Trichodina & Trichodinella
Trichodina and Trichodinella belong to the family of Trichodinidae. This family includes over 30 genera and 400 species of similar looking single-celled parasites of fish and amphibians. Under the microscope Trichodina have a disc-shaped cell structure with a row of cilia and internal spicules (denticles), forming the endoskeleton of the cell. Infected fish look stressed, swim erratically or hide in corners and shelters, the body color fades and a whitish slime is visible when they turn and often the fins are pressed against their body.
Chilodonella is one of the three described genera in the family of Chilodonellidae, which includes about 50 species. Chilodonella looks like a baseball cap or a heart. Chilodonella causes loss of color and appetite, accumulation of slime on the body and gills, and irritation of the skin in fish.
The genus Tetrahymena belongs to the family Tetrahymenidae, which includes around 70 species.
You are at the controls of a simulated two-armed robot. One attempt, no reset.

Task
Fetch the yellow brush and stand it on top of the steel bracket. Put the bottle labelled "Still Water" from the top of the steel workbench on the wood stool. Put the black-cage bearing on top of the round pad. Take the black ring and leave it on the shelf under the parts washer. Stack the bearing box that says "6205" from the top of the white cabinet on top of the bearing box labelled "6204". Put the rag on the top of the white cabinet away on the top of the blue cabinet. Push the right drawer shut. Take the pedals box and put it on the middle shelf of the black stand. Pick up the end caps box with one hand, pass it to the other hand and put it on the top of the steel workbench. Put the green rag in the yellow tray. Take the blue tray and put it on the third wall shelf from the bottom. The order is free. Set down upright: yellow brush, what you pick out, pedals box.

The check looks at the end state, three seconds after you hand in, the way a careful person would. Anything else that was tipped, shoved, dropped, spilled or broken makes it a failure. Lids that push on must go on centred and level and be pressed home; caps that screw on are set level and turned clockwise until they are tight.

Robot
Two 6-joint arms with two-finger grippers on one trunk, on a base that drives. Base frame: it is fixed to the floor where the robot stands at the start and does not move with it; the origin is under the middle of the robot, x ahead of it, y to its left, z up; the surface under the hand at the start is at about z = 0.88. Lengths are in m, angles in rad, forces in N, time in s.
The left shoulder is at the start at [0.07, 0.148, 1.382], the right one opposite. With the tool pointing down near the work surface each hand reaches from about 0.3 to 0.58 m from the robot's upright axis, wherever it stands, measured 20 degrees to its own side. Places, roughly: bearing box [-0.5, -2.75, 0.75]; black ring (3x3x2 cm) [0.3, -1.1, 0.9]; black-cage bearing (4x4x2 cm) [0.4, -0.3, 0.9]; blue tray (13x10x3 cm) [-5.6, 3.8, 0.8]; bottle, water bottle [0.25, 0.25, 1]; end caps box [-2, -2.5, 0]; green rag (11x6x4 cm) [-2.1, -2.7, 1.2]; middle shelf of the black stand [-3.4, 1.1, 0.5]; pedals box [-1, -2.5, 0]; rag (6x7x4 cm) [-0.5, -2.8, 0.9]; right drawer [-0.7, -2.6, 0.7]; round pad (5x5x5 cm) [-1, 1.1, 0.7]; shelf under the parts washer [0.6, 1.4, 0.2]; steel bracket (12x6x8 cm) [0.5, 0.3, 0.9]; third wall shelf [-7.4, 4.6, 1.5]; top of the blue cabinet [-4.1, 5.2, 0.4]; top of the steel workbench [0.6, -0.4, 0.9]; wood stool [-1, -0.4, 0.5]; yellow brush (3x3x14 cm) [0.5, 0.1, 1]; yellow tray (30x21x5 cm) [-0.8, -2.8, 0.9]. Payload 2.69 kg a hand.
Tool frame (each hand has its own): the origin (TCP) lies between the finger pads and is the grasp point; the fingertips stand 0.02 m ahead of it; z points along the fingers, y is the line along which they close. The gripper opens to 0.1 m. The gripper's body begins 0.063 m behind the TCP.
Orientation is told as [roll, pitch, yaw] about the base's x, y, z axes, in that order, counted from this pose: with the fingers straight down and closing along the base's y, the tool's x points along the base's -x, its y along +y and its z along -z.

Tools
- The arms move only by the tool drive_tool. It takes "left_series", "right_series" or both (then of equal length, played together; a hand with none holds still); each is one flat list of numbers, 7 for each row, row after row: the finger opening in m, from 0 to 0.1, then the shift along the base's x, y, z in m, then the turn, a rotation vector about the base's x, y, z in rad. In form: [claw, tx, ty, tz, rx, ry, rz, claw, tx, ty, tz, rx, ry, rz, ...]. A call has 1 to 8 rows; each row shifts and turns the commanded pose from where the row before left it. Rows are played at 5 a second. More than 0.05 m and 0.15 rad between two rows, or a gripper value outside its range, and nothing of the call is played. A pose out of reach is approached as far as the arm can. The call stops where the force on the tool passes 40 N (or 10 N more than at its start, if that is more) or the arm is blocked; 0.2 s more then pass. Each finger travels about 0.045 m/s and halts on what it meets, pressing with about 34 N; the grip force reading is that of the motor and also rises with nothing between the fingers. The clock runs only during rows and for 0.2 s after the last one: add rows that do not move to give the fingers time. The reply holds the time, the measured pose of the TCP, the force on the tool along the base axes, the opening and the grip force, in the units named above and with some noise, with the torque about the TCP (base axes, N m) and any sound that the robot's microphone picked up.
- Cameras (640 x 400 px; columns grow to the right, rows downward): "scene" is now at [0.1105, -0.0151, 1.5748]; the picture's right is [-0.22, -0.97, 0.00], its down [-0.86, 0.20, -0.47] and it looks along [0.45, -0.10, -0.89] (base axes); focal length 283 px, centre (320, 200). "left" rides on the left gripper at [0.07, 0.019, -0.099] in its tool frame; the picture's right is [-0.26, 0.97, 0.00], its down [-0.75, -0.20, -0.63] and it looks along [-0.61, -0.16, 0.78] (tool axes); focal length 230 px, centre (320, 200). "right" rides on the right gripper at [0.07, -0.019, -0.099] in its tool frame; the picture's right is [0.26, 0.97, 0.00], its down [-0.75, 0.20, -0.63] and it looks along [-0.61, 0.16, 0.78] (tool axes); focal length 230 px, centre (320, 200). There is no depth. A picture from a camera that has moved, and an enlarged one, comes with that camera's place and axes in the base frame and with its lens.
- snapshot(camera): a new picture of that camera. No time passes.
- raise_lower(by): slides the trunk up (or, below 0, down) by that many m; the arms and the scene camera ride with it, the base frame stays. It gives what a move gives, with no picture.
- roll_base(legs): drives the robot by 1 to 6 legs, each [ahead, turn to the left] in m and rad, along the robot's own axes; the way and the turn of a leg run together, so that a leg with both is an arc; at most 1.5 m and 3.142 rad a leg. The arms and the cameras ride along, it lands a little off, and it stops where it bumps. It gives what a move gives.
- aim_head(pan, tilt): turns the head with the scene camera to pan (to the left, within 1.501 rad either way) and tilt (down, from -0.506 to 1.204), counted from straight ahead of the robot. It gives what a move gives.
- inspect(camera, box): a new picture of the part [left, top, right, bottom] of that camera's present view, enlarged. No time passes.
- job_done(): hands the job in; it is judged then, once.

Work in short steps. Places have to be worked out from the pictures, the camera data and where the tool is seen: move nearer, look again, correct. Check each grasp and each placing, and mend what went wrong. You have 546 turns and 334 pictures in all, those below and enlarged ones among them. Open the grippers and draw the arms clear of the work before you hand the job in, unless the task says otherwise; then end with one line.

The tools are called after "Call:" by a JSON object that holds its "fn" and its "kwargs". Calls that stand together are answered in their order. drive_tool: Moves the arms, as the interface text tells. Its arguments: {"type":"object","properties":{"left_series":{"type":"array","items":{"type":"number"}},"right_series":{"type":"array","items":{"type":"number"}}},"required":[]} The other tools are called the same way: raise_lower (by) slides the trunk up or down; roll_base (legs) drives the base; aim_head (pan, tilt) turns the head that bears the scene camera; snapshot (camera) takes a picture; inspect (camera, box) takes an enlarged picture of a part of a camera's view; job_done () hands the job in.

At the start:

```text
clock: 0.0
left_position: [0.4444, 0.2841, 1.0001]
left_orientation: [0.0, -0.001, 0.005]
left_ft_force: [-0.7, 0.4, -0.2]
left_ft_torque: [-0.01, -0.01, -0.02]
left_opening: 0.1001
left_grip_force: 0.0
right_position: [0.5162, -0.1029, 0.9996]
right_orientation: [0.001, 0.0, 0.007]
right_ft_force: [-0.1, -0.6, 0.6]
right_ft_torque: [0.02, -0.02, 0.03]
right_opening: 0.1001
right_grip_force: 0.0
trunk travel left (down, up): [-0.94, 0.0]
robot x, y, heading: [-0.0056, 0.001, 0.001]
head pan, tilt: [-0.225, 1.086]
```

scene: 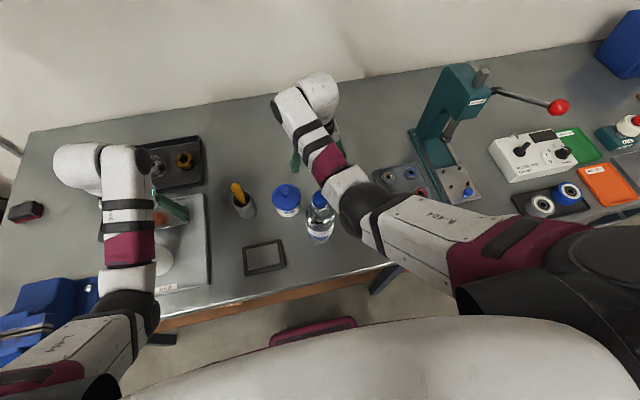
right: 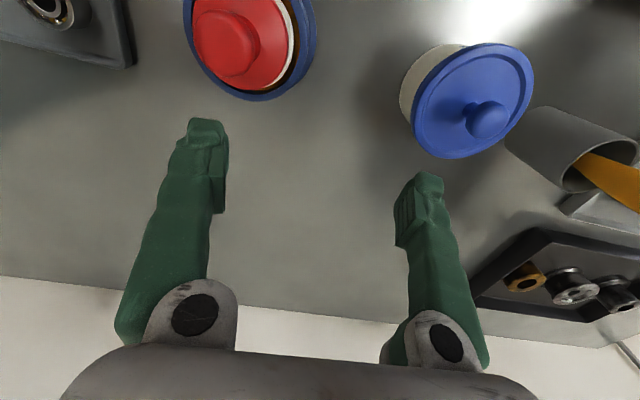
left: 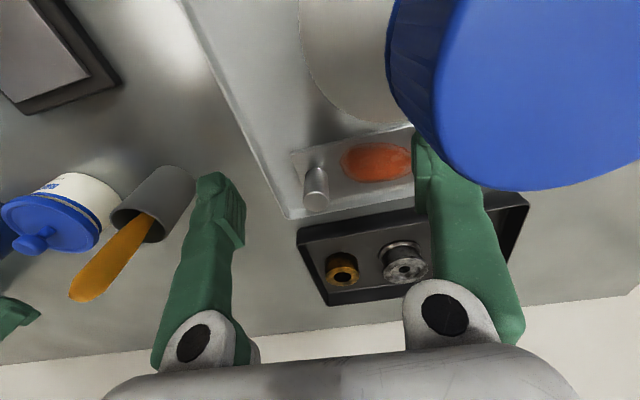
Tetrahymena looks like a drop of water with a pointy nose and many internal organelles can be seen. Tetrahymena causes changes in fish behavior, for example lethargic swimming, stress and also changes in body color. A lot of times you see big white patches and lifted scales on infected fish.
Ichthyophthirius multifiliis also known as Ich (Ick) or white spot is the only representative of the family Ichthyophthiriidae. Young Ichthyophthirius are small compared to the adults. Adults have a round flexible body shape, and sometimes a large half-moon shaped nucleus is visible. Cells of different sizes and stages of maturity can usually be observed in scrapings. The main symptom of an Ichthyophthirius infection are the white spots on the fish’s skin, that look like small grains. Fish also experience rapid breathing, loss of appetite, lethargy, and start hovering near the surface or bottom of the aquarium.
Epistylis sp. is a genus of colonial ciliates that can infect the skin of fish. Epistylis has an elongated shape with a crown of cilia on top and an attachment foot below. Usually, fish become infected with Epistylis when kept in overcrowded aquariums with poor water quality. They can also appear when skin injuries are present. Epistylis colonies turn up on the fish’s body as white spots of different sizes or as a cluster of mucus coming off the body.